When I am hired to handle a crisis, I come in from a non-emotive place. My role is to assess the situation clearly, map out the risks and identify what needs protecting. Is there a brand deal we cannot afford to lose? Is there a broadcasting contract with strict morality clauses? Is there a TV show at risk of being pulled? Does a record label need to be reassured to keep a musician on track? Are there political implications that could spill into the press? Every case is a puzzle of moving parts, and my job is to protect the client on every front while steering them into a stronger position than before.
Friends, however well-meaning, do not think that way. They think emotively. They focus on what feels nicest, what makes their friend look most sympathetic in the moment, or what they themselves would like to hear if the roles were reversed. It is sweet in practice, and in an ideal world it is how I would prefer things to work too. But it does not fix reputational problems. In reality, it usually makes them worse. Nine times out of ten, the “just be honest” or “just ignore it” approach only deepens the damage.
The human factors no one sees
There is also the mental health side of crisis management, which TikTok never considers. Behind the scenes, clients are often dealing with enormous pressure, and sometimes the “obvious” fix is simply not possible for them to carry out.
I have had clients where there was, on paper, a straightforward way to defend them. In one case, all they needed to do was gather a set of legal documents that would have cleared them. But to do that they would have had to make phone calls, request bank statements, and face paperwork they were terrified to even look at. When I suggested it, I could see their face drop in that way people do when they are at breaking point, silently saying, “please don’t make me do this.” They physically could not handle it.
At that stage, pushing them harder would have done more harm than good. My role became finding another route around the problem that would protect them without breaking them. It is not always about what is technically possible, it is about what is humanly possible. Sometimes in crisis PR, you are not just managing reputations, you are managing people who are terrified, exhausted and fragile. Think of it as a less glamorous version of Legally Blonde: Elle Woods could not reveal her client had liposuction, even though it would have cleared her instantly, because it would have destroyed her career. She had to find another way around it. That is essentially day-to-day in crisis PR.
The real PR reality
When you are actually working with the client, the picture is completely different to what the public sees. The public only has the surface. Behind the scenes there are multiple layers: contracts with broadcasters, brand sponsors threatening to pull deals, lawyers dictating wording, families in crisis, and mental health concerns that matter more than any statement.

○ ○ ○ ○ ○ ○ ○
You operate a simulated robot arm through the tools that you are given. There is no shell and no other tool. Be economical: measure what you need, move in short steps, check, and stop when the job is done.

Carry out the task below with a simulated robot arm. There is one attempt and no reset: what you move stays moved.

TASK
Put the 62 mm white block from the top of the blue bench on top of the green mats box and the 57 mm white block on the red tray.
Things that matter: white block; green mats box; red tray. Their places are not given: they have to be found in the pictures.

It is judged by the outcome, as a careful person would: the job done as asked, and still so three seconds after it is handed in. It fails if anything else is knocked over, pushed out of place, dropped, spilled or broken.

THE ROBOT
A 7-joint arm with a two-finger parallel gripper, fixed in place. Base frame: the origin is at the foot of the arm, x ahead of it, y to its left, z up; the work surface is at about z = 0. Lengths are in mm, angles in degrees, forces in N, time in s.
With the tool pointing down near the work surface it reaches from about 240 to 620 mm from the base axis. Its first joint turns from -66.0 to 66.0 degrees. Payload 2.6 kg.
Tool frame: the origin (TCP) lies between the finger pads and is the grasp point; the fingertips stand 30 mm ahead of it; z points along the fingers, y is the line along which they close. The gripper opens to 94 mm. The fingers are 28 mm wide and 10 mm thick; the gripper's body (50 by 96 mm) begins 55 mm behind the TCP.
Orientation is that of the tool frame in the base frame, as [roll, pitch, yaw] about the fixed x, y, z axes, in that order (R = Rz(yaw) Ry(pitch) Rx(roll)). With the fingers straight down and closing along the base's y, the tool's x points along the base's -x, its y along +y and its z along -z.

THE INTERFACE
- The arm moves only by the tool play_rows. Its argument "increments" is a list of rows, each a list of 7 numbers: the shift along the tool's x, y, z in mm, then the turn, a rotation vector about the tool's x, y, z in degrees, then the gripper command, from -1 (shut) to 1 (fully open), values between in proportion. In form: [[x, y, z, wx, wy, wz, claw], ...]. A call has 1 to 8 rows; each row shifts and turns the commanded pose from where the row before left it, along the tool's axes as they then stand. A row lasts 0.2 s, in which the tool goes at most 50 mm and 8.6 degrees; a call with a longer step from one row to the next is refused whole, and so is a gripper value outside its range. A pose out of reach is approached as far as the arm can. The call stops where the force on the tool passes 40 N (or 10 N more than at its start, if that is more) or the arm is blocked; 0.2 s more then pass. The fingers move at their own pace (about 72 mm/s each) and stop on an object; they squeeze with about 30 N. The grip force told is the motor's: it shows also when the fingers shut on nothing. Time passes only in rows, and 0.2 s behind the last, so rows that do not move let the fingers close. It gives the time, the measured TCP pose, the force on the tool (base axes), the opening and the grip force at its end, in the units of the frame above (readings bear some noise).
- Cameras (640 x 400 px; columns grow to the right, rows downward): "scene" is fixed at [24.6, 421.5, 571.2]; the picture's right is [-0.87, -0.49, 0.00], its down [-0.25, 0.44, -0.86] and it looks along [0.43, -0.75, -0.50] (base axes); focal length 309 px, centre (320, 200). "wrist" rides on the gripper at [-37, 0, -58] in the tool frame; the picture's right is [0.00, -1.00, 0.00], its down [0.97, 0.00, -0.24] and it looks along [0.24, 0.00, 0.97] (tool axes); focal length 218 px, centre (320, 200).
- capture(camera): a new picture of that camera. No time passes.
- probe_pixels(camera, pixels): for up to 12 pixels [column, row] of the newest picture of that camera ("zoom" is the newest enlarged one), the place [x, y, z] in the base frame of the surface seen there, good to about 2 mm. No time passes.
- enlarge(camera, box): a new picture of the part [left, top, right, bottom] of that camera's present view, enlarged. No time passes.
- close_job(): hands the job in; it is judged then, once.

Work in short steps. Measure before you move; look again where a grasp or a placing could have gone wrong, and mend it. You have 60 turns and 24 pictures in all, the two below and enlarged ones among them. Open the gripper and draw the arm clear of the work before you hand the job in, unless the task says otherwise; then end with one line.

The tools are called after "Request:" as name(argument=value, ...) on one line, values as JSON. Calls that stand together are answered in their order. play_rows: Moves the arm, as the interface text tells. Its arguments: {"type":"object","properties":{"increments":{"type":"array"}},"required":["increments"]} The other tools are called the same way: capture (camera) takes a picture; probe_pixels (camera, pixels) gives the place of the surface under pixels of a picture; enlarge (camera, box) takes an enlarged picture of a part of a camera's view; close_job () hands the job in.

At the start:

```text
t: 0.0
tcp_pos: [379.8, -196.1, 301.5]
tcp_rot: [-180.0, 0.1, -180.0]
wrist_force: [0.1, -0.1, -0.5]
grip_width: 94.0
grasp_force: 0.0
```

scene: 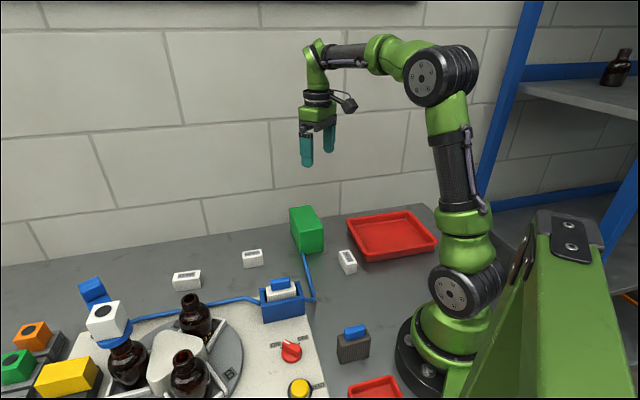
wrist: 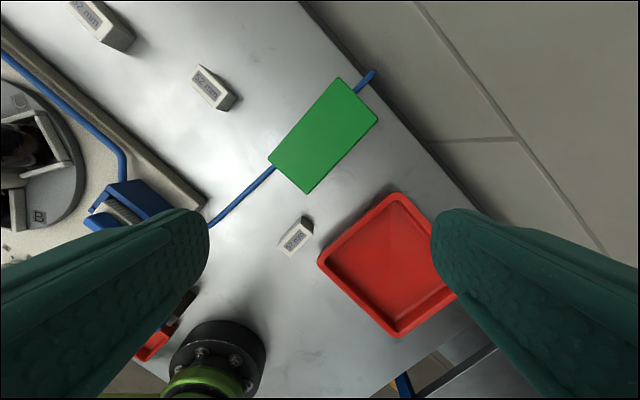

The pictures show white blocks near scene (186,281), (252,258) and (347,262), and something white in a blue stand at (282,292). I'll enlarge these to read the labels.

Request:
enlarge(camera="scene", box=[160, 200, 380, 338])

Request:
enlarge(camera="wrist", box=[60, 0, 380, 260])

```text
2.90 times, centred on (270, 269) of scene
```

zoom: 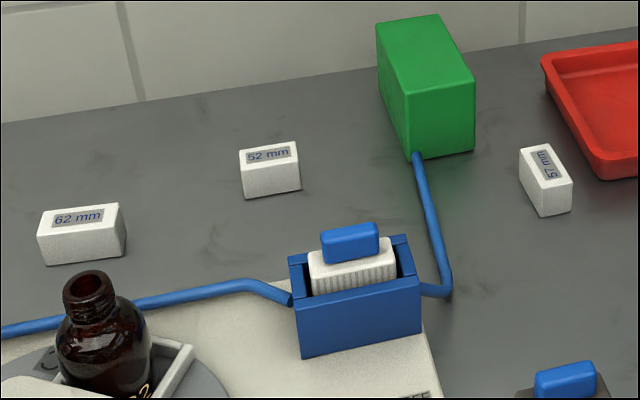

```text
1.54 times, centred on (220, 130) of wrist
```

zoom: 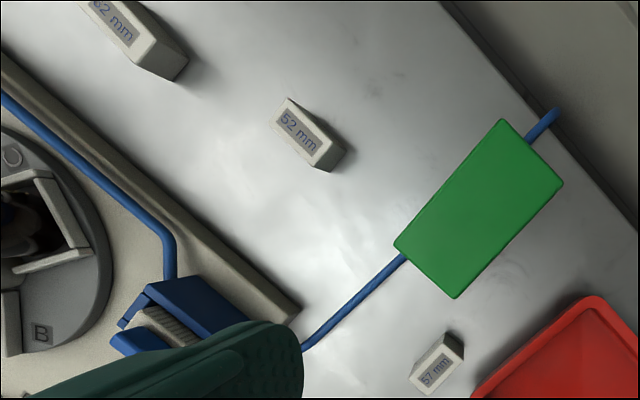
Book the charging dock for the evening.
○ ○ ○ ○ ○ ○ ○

Fixing the ten percent the public sees is important, but in most cases the real work is protecting the ninety percent they never will. That is the part TikTok, friends and outsiders never factor in.
There is a reason crisis PR exists as a profession. It is not about performing for TikTok or appeasing strangers. It is about navigating a minefield where every option has costs, most of which will never be visible to the public. And that is something no armchair expert, however close to the person, can fully grasp in a sixty second clip or a friendly phone call.